Likewise, I'm quite new to all of this.


> On Wed, 22 Aug 2012, Miloslav Trmac wrote:
> 
> > ----- Original Message -----
> >> Why have your own template engine instead of using the normal rsyslog
> >> template engine?
> >
> > Primarily I was considering the use case of modifying $!all-json - i.e.
> > store any incoming record in full, but add an "incoming host name"
> > (overriding any "incoming host name" value in the record).  I don't
> > think this can be done with pure textual substitution without
> > understanding the field structure.  (This is not specific to mongodb -
> > using a textual long file in JSON format would require similar
> > understanding of the field data.)  Or perhaps this kind of
> > functionality
> > isn't useful, or it could be done in a different way?
> 
> Why should you override whatever the sysadmin has configured? they may
> want to add the "incoming host name" to the record and they may not.
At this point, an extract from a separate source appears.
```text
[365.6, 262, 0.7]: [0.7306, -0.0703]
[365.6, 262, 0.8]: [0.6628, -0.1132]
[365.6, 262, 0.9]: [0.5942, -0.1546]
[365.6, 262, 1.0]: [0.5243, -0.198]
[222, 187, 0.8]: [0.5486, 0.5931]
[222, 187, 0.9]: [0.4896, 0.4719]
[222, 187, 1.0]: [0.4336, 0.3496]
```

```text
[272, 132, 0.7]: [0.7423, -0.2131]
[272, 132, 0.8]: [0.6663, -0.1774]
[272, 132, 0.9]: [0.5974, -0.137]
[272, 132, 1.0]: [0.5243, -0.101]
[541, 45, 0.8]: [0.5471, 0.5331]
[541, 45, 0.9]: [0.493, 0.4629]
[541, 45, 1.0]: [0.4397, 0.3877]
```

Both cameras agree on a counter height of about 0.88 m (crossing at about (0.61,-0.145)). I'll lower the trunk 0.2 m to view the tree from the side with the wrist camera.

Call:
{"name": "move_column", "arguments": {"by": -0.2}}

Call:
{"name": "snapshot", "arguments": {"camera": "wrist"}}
Why
> should your om always log something instead of being like every other om
> and logging what the sysadmin tells you to log?

I don't want to hard-code adding a host name field - on the contrary, the use 
case I consider involves the sysadmin defining their desired field set and 
contents, via a template, and keeping the design as described at 
http://www.rsyslog.com/doc/dev_oplugins.html (e.g. "Your plugin will only 
receive what the end user has configured in a $template statement").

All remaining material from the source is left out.